▸ **Written exercise 1**
Copy exactly, and only, the lines between the line holding "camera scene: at" and the line holding "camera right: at", inclusive; skip the pictures.
▸ **Written exercise 2**
Take up the provided text again after its last words.

## Start Provided text

BASEL INSTINCTS

Art Basel’s First Awards Night Reframes the Fair’s — and the Art World’s — Reinvention

by Felix Burrichter

The inaugural Art Basel Awards at the New World Center in Miami Beach. Courtesy of the Art Basel Awards. From left to right: Noah Horowitz, Ibrahim Mahama, Mohammad Al Faraj, Alessio Antoniolli, Robert Leckie, Vincenzo De Bellis, Candice Hopkins, Cecilia Vicuna, Nairy Baghramian, Joel Wachs, Marie Helene-Pereira, Andrea Trimarchi, Simone Farresin, Meriem Bennani, Saodat Ismailova, and Marco Falcioni.

Art Basel, which returned to Miami Beach this December for its 23rd edition, remains the art world’s most glamorous annual gathering. But with U.S. art sales falling by almost ten percent in 2024, the fair is increasingly tasked with demonstrating its ongoing relevance in a shifting landscape. This year, Art Basel’s leadership made that effort unmistakable, responding to a collector base that is younger and more diverse. “It’s about remapping the canon,” says Vincenzo de Bellis, Art Basel’s Chief Artistic Officer and Global Director of Fairs.

Inside the 130,000-square-meter Miami Beach Convention Center, the fair felt as full as ever. Presenting roughly the same number of exhibitors as last year, Art Basel Miami Beach boasted a structural expansion: a new section dedicated to digital and time-based media — known as Zero 10 — signaled an investment in the formats that have grown rapidly in cultural visibility, even as the market tests their long-term durability. “A bridge between the digital sphere and the art market,” as Art Basel Miami Beach Director Bridget Finn remarked. While media darling Beeple hogged the social-media spotlight with his tech-oligarch dog show — four-legged animatronic robots with hyper-realistic silicone masks of Jeff Bezos, Mark Zuckerberg, Elon Musk, and, confusingly, Warhol and Picasso — there were more interesting proposals by Kim Asendorf, Michael Kozlowski, and Larva Labs. This digital shift coincided with  a more globally diffuse exhibitor list, with new galleries from Brazil and across Latin America underscoring Art Basel’s framing of Miami Beach as a crossroads between North America, South America, and the Caribbean.


Larva Labs, Quine. Courtesy of Larva Labs.

Jésus Rafael Soto, Pénétrable, 1992. Courtesy of Galería RGR.

Beeple, REGULAR ANIMALS, 2025. Courtesy of Beeple Studios.

## End Provided text
## Start Source excerpt

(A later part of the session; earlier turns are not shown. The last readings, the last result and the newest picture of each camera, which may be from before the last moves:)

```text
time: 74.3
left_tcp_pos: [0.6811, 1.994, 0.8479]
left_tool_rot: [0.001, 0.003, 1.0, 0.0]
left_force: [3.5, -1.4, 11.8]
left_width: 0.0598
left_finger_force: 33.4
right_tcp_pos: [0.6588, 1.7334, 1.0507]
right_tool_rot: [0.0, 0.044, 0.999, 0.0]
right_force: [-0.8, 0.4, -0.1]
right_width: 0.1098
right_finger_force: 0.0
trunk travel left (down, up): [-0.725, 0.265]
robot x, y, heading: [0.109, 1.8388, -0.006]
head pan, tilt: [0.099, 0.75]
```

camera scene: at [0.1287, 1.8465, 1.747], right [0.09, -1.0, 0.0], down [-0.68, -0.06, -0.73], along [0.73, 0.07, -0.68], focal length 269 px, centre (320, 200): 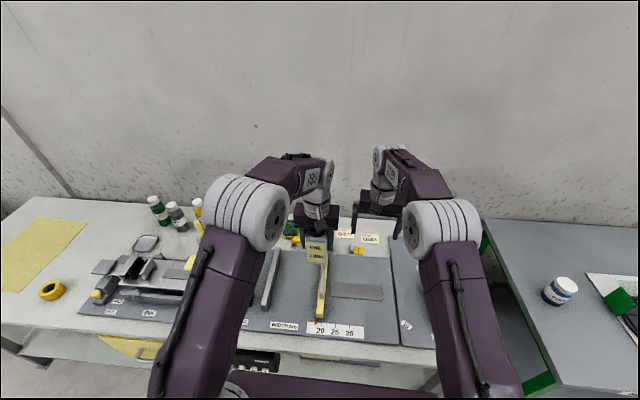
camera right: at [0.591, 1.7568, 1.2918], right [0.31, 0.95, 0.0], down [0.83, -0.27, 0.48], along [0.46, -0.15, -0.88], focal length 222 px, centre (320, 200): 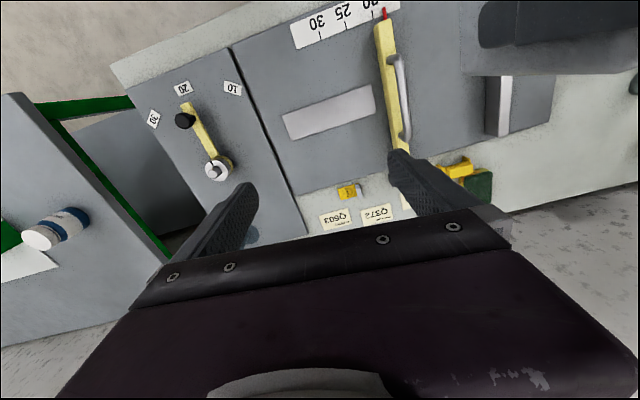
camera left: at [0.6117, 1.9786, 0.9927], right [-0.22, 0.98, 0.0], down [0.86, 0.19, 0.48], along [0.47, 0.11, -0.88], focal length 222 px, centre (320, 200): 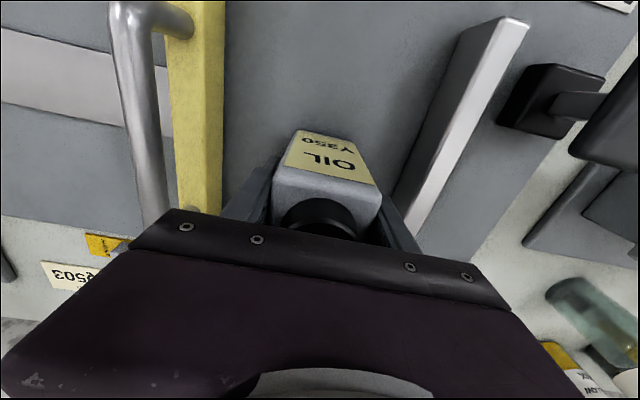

## End Source excerpt

▸ **Exercise answer 1**
camera scene: at [0.1287, 1.8465, 1.747], right [0.09, -1.0, 0.0], down [-0.68, -0.06, -0.73], along [0.73, 0.07, -0.68], focal length 269 px, centre (320, 200): 
camera right: at [0.591, 1.7568, 1.2918], right [0.31, 0.95, 0.0], down [0.83, -0.27, 0.48], along [0.46, -0.15, -0.88], focal length 222 px, centre (320, 200): 

▸ **Exercise answer 2**
The fair’s curatorial sections felt similarly attuned to a broader, more porous art world. In Meridians (now curated by former Städel rector Yasmil Raymond), large-scale installations offered some of the fair’s most memorable moments with works attuned to more institutional audiences. Standouts were Dozie Kanu’s On Elbows (Anonymous Gallery), a large kinetic work by Jesús Rafael Soto (Galería RGR), a destabilizing video installation by Silvia Rivas (Rolf Art), and an installation by Stephanie Syjuco described as “a stage set or modern-day vanitas” (Catharine Clark Gallery).

But even beyond Meridians there was a willingness among galleries large and small to show work that went beyond the oft-bemoaned “safe” painting ware — from the people-pleasing Koons (who popped up at both Zwirner and Gagosian) to more challenging pieces like Isacholo by Zizipho Poswa, a nearly three-meter-tall bronze sculpture at Southern Guild (Cape Town). Another sign of the increasingly porous boundary between design and contemporary art was the presence of Miami dealer Nina Johnson, who made her début in the main fair this year with a program that fluidly moved between disciplines, and Candice Madey Gallery, which showed textile artist Liz Collins. Other highlights included Akeem Smith’s collaboration with Heidi Gallery and Pavilion, a Dan Graham structure at Marian Goodman that once stood in the gardens of the De Pont Museum in the Netherlands.


Dozie Kanu, On Elbows, 2022. Concrete, steel, glass, and black liquid (5 gal of: glycerin, purified water); 39.5 x 29 x 127 in. Images courtesy of the artist and anonymous gallery. Photography by installshots.art.

Detail of The Last Library IV: Written in Water (2025), an installation by Ward Shelley and collaborators. Paper, ink, and wood. Courtesy Freight+Volume, New York

Zizipho Poswa Isacholo (2024); Bronze, glazed earthenware. Image courtesy of Elizabeth Carababas/ Southern Guild

Liz Collins, This Year, 2025; Linen, polyester, and silk. Courtesy Candice Madey Gallery, New York.

Work by Akeem Smith. Courtesy of the artist and Heidi, Berlin.


Still, the gravitational center of the week was the hotly anticipated premiere of the Art Basel Awards, held Thursday, December 4. It was staged at the New World Center, designed by Frank Gehry who, in a dramatic piece of cosmic stage direction, died the following day. While awards in the art world are not new, the structure of this one is decidedly different: nominees are selected by an international jury, and all honorees — across categories spanning artists, curators, institutions, “storytellers,” and patrons — receive financial recognition. Gold honorees receive $300,000; Established and Emerging honorees each receive $50,000; and the Icon Artist receives a $50,000 donation directed to a cause of their choice. With substantial support from BOSS, the program aims to distribute resources more equitably across the cultural ecosystem and, in the words of the organization, “shape the future of art,” not merely celebrate it.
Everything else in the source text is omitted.